Wednesday, 27 April 2016

Nagasaki 3-Day Itinerary: Day Two

Read Day 1 here - Peace Park, Atomic Bomb Museum, Mount Inasa
Read Day 2 here - Gunkanjima, Chinatown, Glover Garden, Nagasaki Seaside Park
Read Day 3 here - Spectacle Bridge, Former HSBC Building, one legged torii

In the morning, we purchased a one day tram pass for 500 yen. They are not sold on the trams but are available at hotels and the tourism centre according to the poster we saw. We bought ours from the underground parking lot office next to Matsuyama-machi station (松山町).

We booked a tour for Gunkanjima (Battleship Island 軍艦島) online a few weeks before our Nagasaki trip. Make sure to do so because spots fill up quickly! Its official name is Hashima Island but it is well known as Gunkanjima for its appearance. The boat tour company told us to meet at their office by Dejima Port (出島) between 8:10 to 8:40am for the 9:10am tour. It cost 3900 yen total which included the 300 yen admission fee required by the local government when landing on the island.

Dejima Port
Ticket for Gunkanjima
The weather was superb with blue skies and sun so we were lucky because in poor weather the boat won’t land on the island due to rocky seas. On the website it warns that when the wind velocity is over 5 metres, wave height is above 0.5 metres or when visibility is below 500 metres that the boat won’t land. On this particular day, our boat ride was very smooth and I didn’t even feel floaty when I stepped onto land again.

On the boat
Takashima Island
The boat stopped at Takashima Island (高島) before Gunkanjima for us to see a museum about the history of the mining island. Mitsubishi (三菱) bought the island for its coal and mining was active until 1974 when the company closed down the mines. Over 5000 people lived on this small island and they had everything from a pool to schools. They only didn’t have parks and cemeteries due to the space limitation. The population density was 9 folds that of Tokyo at the time. When the mines were closed everyone left the island, leaving it a desolate place. The harsh weather and typhoons further damaged the empty buildings to the rubble of today. The island was important to the industrialization of Japan by providing coal.

Souvenirs sold at Takashima Island
Model of Gunkanjima
Demonstrating the mining past of Gunkanjima
Gunkanjima really looked like a battleship from afar and when we got on the island we were only allowed to walk a small part of the perimeter due to safety in case the buildings collapse some more. It was so beautiful in a broken kind of way. I stared at the crumbling concrete apartment buildings and wondered what life was like there.
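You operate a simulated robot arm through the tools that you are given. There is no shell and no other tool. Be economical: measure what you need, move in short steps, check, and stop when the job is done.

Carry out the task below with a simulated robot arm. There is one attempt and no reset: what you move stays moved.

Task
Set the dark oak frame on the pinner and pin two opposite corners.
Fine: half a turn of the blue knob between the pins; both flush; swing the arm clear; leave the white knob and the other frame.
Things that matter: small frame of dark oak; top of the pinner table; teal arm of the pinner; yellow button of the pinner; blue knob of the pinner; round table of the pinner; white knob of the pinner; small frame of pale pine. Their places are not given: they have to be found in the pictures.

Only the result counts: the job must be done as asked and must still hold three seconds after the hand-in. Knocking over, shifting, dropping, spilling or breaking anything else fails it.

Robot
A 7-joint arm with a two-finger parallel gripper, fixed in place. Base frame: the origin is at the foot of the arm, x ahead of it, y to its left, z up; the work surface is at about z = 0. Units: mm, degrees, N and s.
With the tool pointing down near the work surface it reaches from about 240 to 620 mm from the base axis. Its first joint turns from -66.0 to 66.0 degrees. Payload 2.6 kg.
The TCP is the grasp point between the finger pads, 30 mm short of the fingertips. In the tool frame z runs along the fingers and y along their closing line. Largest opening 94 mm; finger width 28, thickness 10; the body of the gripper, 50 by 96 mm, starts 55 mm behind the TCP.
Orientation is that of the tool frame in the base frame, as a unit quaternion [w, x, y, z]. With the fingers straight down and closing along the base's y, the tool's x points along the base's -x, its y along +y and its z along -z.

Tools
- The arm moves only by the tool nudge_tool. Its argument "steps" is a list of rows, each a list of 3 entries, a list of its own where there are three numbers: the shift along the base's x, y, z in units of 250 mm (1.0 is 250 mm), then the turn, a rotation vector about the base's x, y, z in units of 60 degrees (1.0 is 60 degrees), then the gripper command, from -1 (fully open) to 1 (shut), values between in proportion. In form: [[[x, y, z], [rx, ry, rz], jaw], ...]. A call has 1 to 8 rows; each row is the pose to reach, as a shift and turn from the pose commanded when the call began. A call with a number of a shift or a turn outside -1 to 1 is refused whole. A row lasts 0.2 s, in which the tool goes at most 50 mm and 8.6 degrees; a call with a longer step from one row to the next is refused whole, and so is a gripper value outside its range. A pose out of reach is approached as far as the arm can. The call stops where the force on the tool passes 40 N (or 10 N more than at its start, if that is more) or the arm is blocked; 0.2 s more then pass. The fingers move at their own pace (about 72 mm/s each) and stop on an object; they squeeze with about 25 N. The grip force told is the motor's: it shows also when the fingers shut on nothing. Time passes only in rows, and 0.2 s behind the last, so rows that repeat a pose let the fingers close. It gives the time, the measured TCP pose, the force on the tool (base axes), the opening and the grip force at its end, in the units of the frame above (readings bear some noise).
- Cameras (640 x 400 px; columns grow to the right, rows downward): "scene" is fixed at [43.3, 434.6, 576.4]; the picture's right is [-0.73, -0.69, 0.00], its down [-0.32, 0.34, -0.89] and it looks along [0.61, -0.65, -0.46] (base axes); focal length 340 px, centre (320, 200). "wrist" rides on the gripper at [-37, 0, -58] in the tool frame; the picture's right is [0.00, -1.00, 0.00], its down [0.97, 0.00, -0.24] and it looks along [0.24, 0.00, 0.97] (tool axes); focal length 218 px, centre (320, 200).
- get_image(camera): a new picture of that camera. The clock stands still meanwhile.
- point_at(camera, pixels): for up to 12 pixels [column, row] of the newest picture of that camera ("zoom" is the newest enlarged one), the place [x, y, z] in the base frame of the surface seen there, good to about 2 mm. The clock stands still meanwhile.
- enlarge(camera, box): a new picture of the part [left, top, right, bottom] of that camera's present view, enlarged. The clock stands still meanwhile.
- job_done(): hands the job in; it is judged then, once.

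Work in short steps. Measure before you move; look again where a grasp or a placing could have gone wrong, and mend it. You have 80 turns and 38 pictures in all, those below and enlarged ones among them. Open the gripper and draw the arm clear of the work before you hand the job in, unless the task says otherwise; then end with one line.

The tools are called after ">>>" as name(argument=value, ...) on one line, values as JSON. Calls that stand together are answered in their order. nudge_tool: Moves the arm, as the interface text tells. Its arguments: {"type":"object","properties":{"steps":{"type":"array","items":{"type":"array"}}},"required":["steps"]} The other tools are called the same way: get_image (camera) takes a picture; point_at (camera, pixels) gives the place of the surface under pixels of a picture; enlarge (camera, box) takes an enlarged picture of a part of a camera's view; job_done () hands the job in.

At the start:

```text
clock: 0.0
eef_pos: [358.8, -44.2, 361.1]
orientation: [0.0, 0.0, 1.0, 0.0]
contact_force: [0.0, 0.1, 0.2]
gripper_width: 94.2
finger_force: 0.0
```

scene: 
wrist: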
There was one man sitting on the edge of the stone wall surrounding the island and the guide told us that he received special permission from the city to fish there.

Finally Gunkanjima is in sight!
Exploring Gunkanjima
Exploring Gunkanjima
We got back to land around noon and we took the tram to Chinatown which is one of the three biggest ones in Japan alongside Kobe (神戸) and Yokohama (横浜). We had the famous butaman (ぶたまん) which is a steamed bun with a slice of fatty pork belly sandwiched in the middle. We also ate chanpon (ちゃんぽん) in Chinatown which is a Nagasaki dish of noodle soup but I wasn’t a fan of the one we had with its strong MSG taste.

Nagasaki Chinatown
Butaman
Eating Chanpon
We went to Glover Garden next which was on a hill with escalators to transport visitors. It was made up of some of the oldest western style houses in Nagasaki and Japan. The houses were built and owned by some of the most influential foreigners in Nagasaki after Japan reopened to the world. Walking around there felt like we weren’t in Japan anymore because the structures were so different. The view was absolutely gorgeous overlooking the port into the sea. There were cherry blossom trees, flowers and well kept bushes everywhere. It was such a charming place and I wish we had more time to slowly explore.

Souvenir street on the way to Glover Garden
Outdoor escalator at Glover Garden
Glover Garden


View from Glover Garden
Following Glover Garden, we went to Nagasaki Seaside Park for hanami (お花見) where we had a picnic under the cherry blossom trees and admired the scenery while we ate. The park was very pretty with many cherry blossom trees and green grass by the glittering sea. It was a relaxing way to spend the afternoon. I felt lucky to have come at such a good time.

Nagasaki Seaside Park
Hanami under cherry blossom trees
In the evening, we went to Nagasaki Station to take the free shuttle bus for Fukunoyu Onsen. The outdoor onsen portion overlooked the city’s night view and there was even a cherry blossom tree by the glass partition. The facility played mellow music and I felt so grateful for the beauty I got to experience on this trip. Plus it was soothing to the limbs after all the walking we did and the best way to end the day. 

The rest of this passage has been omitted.